De vraag om de kunstwerken uit het klooster van Sixena weer terug te brengen, dateert reeds van 1995. Het Spaans bisschoppelijk bestuur vroeg toen aan de Catalaanse bisschoppen de kunstwerken terug te geven. Sindsdien is er op kerkelijk niveau een conflict tussen Spaanse en Catalaanse zijde. Dat het een Spaans-Catalaans conflict betreft, blijkt uit het feit dat de werken uit de musea van Prado in Madrid en uit Toledo niet worden opgeëist. Hieruit volgt dat de oorsprong van conflict niet de onafhankelijkheidswil van Catalonië en het daaruitvolgend politieke conflict ten grondslag ligt, maar de aversie tegen het Catalanisme. Ook de partijdigheid van de rechtbank in Osca, Aragon, die over deze zaak gaat, is overduidelijk daar zij de werken in de Spaanse musea met rust laat.

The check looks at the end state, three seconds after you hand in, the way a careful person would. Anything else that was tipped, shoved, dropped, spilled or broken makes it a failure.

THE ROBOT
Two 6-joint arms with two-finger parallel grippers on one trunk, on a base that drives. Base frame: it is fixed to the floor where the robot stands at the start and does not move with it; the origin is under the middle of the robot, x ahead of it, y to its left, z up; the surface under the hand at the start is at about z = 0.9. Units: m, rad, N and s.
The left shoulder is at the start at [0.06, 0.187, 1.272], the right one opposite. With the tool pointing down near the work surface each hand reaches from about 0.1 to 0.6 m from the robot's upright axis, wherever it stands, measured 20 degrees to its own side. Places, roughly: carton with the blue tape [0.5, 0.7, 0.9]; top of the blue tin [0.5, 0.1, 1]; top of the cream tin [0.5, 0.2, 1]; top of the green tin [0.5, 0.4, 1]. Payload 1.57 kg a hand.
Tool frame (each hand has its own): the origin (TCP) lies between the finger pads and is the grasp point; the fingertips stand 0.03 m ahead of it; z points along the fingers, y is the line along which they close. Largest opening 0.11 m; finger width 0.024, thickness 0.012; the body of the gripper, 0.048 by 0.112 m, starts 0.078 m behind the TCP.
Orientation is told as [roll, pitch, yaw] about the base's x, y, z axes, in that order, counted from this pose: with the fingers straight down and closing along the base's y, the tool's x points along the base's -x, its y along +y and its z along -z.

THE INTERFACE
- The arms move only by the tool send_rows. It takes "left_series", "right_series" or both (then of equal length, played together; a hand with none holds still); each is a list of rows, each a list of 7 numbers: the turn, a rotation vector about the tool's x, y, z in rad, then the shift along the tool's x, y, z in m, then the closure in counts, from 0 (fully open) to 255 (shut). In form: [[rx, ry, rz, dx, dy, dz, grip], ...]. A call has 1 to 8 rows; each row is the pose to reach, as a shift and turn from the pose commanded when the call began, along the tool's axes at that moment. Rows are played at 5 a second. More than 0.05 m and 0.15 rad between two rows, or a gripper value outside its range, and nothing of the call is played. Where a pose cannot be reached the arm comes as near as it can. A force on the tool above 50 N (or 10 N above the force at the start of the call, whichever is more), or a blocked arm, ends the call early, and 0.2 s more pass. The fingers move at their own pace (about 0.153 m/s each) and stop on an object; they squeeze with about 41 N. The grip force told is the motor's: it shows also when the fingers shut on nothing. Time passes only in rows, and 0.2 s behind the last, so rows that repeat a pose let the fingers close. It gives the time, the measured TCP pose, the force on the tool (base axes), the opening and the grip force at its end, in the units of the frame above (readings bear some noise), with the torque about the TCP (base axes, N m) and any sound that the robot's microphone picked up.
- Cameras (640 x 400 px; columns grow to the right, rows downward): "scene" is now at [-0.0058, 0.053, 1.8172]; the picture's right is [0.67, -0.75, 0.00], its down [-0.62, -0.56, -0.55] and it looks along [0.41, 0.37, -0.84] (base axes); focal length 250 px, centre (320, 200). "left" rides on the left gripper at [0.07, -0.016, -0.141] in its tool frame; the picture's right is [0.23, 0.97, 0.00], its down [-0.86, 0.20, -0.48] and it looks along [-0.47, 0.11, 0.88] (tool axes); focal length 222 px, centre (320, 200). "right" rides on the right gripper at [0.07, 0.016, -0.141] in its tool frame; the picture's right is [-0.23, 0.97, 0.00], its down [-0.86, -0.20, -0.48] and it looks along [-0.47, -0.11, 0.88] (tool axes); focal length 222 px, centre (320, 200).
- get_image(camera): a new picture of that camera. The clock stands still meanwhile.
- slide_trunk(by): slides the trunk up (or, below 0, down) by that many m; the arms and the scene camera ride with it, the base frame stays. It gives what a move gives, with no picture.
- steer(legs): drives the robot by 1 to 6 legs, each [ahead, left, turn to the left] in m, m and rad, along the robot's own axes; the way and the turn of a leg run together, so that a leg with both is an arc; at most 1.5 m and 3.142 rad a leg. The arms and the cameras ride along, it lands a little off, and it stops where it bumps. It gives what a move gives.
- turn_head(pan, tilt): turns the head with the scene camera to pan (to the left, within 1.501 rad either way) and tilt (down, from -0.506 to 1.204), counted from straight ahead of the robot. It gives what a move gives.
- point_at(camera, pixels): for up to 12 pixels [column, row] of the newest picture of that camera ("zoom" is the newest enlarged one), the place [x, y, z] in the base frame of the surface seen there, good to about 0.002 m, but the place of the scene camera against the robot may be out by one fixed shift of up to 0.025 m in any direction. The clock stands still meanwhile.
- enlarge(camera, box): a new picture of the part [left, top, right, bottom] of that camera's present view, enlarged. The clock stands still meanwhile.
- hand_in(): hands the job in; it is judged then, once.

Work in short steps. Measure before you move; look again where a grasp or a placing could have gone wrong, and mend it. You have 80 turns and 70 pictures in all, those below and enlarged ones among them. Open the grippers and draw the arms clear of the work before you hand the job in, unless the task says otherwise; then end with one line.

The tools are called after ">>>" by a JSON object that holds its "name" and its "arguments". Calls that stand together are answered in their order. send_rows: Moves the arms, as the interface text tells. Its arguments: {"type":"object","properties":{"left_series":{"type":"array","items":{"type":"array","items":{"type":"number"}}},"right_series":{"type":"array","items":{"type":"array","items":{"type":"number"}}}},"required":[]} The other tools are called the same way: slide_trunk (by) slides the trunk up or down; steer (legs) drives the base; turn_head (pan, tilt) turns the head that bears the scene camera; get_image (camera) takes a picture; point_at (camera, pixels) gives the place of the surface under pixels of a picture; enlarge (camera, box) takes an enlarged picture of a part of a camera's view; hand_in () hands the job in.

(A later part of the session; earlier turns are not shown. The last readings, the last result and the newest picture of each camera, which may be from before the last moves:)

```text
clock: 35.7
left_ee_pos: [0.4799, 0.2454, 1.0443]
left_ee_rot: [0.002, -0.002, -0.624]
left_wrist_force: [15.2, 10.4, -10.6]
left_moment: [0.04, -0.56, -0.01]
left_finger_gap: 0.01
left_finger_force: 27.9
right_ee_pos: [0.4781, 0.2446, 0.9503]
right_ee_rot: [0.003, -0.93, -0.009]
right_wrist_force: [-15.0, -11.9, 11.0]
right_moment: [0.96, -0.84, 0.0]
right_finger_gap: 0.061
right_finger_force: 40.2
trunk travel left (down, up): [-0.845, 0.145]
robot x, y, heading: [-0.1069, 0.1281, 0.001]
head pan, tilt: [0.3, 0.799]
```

Enkele kunstwerken uit het klooster van Sixena waren geschonken door de monniken en anderen waren gekocht door de Catalaanse overheid. Hiervoor was een koopcontract getekend. Dat de aankoop legaal was, is in 2012 nogmaals bevestigd door het Constitutioneel Hof. De overname betekende een redding voor de kunstwerken. Door de slechte condities in het klooster zouden zij zeker verloren zijn gegaan. Het klooster hechtte indertijd weinig waarde aan de Romaanse werken. Daarnaast hadden enkele kunstwerken brandschade opgelopen en zijn na aankoop gerestaureerd op kosten van de Catalaanse overheid. Specialisten van verschillende musea in geheel Spanje protesteerden tegen het vervoeren en het terugbrengen van de kunstwerken naar het klooster van Sixene om verschillende redenen. Ten eerste omdat de kunstwerken te fragiel zijn voor vervoer en het risico op schade bijzonder groot is. Ten tweede omdat de condities in het klooster van Sixena nog steeds ongeschikt zijn voor het opslaan of tentoonstellen van de werken. Ten derde omdat nu de doos van Pandora is geopend: alle kunstwerken die in de Spaanse musea liggen opgesteld zouden door dit juridische precedent kunnen worden opgeëist door de oorspronkelijke eigenaren. Naast de kunstwerken uit kloosters en de vele waardevolle archeologische vondsten op het Iberische schiereiland, heeft Spanje gedurende haar koloniale tijdperk het Zuid-Amerikaanse continent leeggeroofd van allerlei Indiaanse schatten.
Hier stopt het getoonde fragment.